If you keep expecting the toxic person to communicate rationally, you are now in a cyclone of insanity. The only way out of the storm is to stop doing the same thing and expecting a different result. It’s not gonna happen. Better to just cut your losses and move on.
Before you is the choice of trying to communicate in a way that doesn’t drive you crazy or dropping the relationship. It’s a difficult decision and sometimes you don’t even get a choice as is the case when the toxic person is your parent or parent of your children.
What to do? I spent months and months learning about narcissists and how to communicate with them. I think your greatest assets are time and strong mental and emotional health. The best thing I have been able to do is to use that classic Al-Anon principle to detach emotionally.

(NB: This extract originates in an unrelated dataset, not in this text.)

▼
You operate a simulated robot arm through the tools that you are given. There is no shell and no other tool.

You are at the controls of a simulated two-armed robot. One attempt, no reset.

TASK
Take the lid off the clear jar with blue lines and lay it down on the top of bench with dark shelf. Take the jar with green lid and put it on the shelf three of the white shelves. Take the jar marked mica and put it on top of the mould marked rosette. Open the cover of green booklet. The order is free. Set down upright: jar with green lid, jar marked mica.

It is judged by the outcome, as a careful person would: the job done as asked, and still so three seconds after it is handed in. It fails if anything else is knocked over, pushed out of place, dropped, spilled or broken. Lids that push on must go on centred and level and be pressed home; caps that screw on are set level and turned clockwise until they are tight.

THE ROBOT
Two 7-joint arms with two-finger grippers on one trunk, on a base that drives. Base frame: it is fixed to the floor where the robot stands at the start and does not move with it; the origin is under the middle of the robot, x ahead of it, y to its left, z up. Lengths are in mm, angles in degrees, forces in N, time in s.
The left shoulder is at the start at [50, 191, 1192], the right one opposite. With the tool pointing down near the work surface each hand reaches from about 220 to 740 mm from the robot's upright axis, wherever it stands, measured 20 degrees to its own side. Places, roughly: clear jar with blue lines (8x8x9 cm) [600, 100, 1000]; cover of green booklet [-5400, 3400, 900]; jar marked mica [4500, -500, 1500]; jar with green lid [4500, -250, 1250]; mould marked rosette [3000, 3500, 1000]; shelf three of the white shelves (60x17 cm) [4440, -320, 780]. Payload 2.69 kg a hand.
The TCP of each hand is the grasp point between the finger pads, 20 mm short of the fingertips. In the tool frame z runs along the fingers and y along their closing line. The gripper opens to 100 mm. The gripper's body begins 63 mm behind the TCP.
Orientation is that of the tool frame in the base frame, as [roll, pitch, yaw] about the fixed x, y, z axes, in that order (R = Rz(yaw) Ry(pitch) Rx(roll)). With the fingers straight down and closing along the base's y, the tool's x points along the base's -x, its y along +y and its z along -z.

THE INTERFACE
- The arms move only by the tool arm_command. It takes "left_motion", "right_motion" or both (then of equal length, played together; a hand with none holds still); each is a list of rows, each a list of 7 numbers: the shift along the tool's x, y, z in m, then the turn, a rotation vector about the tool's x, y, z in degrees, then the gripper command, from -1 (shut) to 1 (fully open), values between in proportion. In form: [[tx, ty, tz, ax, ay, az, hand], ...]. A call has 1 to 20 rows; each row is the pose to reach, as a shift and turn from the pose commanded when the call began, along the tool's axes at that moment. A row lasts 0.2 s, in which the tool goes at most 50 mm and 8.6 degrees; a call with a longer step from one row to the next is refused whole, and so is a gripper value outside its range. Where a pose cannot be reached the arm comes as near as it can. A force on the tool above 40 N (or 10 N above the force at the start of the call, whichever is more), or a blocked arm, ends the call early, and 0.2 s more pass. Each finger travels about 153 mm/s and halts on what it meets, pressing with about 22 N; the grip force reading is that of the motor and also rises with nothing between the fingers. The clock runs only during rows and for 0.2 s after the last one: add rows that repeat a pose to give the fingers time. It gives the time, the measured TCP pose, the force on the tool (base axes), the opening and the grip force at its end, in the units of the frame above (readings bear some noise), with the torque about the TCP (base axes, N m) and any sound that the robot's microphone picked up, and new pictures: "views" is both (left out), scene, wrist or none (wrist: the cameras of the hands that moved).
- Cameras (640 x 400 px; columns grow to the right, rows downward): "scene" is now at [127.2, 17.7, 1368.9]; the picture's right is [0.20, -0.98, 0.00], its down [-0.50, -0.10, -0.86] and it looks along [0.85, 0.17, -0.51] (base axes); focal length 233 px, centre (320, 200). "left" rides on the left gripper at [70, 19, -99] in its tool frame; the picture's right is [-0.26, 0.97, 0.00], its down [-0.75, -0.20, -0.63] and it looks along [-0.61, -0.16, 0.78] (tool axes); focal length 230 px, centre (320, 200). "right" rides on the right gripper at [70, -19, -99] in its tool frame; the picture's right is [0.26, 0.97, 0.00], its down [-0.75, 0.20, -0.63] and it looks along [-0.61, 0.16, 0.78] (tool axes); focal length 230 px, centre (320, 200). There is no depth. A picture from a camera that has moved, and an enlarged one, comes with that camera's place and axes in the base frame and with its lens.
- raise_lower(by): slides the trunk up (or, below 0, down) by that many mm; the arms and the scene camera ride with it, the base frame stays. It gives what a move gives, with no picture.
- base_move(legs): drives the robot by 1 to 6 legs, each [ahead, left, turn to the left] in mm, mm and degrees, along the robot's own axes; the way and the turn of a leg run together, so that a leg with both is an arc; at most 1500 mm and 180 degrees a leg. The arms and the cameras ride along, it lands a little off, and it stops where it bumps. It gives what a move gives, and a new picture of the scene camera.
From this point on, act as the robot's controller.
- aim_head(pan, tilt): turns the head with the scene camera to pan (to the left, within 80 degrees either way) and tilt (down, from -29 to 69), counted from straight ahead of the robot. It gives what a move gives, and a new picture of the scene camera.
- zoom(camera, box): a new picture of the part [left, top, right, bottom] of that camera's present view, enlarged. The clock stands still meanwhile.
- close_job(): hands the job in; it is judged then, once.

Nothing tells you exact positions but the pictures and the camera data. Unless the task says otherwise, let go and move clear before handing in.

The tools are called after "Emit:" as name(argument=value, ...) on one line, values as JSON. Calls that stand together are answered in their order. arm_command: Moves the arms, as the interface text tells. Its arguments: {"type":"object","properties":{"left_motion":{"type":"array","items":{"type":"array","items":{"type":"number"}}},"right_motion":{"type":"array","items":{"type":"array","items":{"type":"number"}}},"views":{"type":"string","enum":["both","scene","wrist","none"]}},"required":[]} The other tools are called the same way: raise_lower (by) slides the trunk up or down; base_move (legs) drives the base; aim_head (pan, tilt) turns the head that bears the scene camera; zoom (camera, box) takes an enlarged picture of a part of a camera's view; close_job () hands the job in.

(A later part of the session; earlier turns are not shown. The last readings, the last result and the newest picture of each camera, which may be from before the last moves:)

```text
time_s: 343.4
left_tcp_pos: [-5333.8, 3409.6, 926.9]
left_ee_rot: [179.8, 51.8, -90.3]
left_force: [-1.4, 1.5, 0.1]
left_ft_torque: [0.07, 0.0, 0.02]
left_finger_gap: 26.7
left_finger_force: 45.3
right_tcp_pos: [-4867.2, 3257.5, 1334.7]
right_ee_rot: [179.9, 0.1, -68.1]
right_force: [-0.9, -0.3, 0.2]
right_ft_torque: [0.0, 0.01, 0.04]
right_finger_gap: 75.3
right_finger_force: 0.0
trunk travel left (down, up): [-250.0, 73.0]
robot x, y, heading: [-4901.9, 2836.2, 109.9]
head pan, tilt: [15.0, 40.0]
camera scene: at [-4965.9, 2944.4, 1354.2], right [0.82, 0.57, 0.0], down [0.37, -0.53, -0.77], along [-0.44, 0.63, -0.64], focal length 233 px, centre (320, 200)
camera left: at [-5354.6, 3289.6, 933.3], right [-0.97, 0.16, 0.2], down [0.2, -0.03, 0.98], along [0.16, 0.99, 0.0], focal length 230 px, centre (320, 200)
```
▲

Sometimes the person starts to wind me up and I realize I got pulled in again. It is easiest to look at communication as a science experiment. Mostly, you observe but sometimes you respond. You have to try your hardest to only respond when you are completely calm. Waiting at least a day or two to answer that text or email is the best strategy.
Blow off some steam by sharing the craziness with a friend or your journal. Eventually, you will be able to just chuckle to yourself about the craziness and move on. When you can forget about this person most of the time and open your email or text without any dread you know you have reached a new height of mastery.
Cool, calm, and collected. Grace and dignity. You deserve to remain in that state when dealing with the difficult person. The calmer you are the more the other person loses. They just want to see you lose your mind and if you never do maybe they’ll move along to bother someone more exciting.
The better I get at staying true to myself when communicating the better I become as a person. I am calmer in any circumstance. I am a more patient and loving mother. My emotions do not steer me as often as they once did. I laugh more, cry happy tears, and have more love to give to others. I feel free and have more energy to focus on my dreams and make the life I want.